→ **What needs to be done**: Reproduce the first line and every line after it, exactly, through the one containing "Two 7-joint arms". Leave out the rest.

→ **Data segment**:

++++++++++

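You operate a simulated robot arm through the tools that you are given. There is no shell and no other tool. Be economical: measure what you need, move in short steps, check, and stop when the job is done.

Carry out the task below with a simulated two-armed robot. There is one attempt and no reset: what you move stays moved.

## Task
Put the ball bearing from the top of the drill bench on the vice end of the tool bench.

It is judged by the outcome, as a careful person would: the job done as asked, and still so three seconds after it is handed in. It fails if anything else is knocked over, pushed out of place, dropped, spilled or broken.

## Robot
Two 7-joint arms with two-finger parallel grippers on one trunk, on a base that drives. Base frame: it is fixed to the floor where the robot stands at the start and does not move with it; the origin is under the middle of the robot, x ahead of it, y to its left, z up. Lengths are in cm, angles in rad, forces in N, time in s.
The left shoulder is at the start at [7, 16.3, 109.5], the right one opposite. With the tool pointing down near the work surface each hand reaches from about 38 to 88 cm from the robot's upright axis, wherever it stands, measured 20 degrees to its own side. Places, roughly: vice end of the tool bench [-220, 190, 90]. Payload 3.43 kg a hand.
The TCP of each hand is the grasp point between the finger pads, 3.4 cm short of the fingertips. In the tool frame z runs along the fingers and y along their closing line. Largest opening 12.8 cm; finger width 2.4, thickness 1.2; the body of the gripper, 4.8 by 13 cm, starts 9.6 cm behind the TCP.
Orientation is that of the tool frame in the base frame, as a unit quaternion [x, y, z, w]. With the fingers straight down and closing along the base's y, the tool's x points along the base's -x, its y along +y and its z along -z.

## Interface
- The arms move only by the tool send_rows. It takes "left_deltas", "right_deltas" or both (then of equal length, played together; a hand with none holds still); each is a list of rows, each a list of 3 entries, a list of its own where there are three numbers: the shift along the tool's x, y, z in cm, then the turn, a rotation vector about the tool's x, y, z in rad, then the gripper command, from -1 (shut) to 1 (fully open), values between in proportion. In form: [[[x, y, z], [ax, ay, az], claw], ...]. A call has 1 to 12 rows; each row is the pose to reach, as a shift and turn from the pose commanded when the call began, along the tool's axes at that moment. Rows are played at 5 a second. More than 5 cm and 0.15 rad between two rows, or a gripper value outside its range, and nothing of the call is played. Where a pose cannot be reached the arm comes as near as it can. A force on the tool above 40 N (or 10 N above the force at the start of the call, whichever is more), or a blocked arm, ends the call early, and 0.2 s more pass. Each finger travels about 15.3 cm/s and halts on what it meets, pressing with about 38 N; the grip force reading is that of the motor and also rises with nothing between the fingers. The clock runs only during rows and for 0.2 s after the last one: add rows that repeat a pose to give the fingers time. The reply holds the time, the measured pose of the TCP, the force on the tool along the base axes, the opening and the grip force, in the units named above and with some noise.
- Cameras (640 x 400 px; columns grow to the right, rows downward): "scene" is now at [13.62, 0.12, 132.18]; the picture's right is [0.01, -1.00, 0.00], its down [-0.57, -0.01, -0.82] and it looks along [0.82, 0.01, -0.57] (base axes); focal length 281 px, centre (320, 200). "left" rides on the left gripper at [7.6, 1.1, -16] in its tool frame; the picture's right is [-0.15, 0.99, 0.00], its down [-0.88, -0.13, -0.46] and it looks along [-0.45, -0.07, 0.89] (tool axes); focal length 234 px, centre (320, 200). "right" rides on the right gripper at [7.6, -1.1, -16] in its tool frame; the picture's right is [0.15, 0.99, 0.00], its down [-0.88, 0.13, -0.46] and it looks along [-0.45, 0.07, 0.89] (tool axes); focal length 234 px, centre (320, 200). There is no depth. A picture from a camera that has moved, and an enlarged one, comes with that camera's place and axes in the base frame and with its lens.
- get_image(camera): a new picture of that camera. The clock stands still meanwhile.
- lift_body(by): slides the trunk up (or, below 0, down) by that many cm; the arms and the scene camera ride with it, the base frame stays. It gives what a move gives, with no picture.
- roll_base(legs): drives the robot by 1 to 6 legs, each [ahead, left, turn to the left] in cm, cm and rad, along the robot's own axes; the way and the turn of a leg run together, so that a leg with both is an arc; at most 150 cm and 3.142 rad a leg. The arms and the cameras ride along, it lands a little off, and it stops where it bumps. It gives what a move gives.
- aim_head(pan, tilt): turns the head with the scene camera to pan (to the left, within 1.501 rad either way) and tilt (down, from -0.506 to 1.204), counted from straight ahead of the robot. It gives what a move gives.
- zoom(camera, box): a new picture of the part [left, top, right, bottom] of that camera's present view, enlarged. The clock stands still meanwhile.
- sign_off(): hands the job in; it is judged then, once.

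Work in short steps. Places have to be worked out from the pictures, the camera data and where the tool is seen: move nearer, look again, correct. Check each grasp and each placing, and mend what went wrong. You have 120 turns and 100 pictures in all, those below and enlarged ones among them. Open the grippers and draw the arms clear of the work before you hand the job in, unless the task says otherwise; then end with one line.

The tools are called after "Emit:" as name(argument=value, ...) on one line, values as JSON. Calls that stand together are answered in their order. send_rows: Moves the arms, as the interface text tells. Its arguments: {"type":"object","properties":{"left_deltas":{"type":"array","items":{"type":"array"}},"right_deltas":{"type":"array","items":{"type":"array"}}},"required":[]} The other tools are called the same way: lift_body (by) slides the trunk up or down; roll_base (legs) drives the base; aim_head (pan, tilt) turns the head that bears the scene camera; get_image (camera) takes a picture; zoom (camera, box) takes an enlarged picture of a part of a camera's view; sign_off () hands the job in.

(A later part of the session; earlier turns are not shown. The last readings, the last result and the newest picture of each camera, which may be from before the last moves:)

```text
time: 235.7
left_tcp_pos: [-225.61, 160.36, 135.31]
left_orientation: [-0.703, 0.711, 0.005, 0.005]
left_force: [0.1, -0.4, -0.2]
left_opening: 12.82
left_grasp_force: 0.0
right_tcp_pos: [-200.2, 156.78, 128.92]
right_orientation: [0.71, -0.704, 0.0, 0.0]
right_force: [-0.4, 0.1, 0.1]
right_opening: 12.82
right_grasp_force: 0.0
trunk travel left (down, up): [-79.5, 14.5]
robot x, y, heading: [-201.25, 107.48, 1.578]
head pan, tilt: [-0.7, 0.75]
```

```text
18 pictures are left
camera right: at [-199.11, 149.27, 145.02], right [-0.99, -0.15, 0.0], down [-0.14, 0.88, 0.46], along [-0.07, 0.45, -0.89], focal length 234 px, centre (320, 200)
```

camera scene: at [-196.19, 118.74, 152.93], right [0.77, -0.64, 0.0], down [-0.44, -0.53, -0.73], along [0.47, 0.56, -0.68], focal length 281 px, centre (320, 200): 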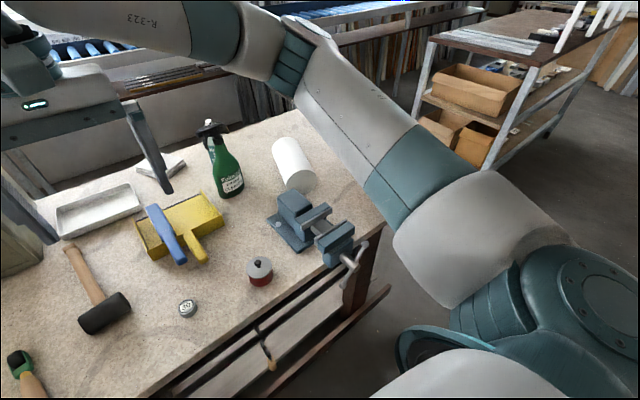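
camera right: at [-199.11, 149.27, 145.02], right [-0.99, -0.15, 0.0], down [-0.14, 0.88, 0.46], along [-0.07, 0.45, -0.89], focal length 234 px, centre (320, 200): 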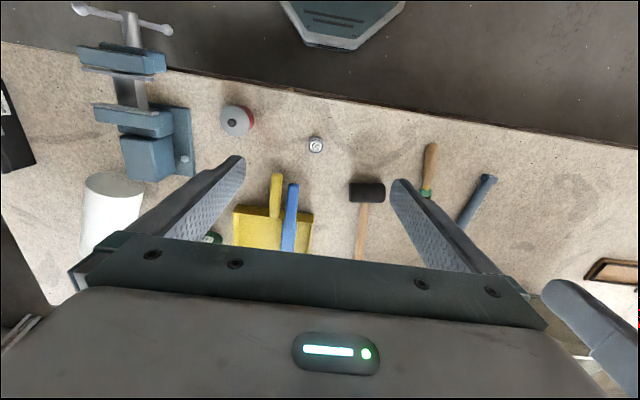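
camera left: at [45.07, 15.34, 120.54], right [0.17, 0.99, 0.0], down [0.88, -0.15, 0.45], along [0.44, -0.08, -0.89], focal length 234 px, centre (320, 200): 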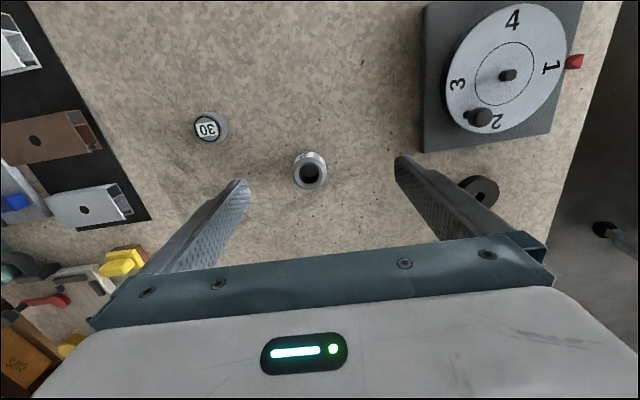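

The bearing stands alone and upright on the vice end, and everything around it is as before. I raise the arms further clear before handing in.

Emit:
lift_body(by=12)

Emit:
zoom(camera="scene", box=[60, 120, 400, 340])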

++++++++++

→ **Expected output**:
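You operate a simulated robot arm through the tools that you are given. There is no shell and no other tool. Be economical: measure what you need, move in short steps, check, and stop when the job is done.

Carry out the task below with a simulated two-armed robot. There is one attempt and no reset: what you move stays moved.

## Task
Put the ball bearing from the top of the drill bench on the vice end of the tool bench.

It is judged by the outcome, as a careful person would: the job done as asked, and still so three seconds after it is handed in. It fails if anything else is knocked over, pushed out of place, dropped, spilled or broken.

## Robot
Two 7-joint arms with two-finger parallel grippers on one trunk, on a base that drives. Base frame: it is fixed to the floor where the robot stands at the start and does not move with it; the origin is under the middle of the robot, x ahead of it, y to its left, z up. Lengths are in cm, angles in rad, forces in N, time in s.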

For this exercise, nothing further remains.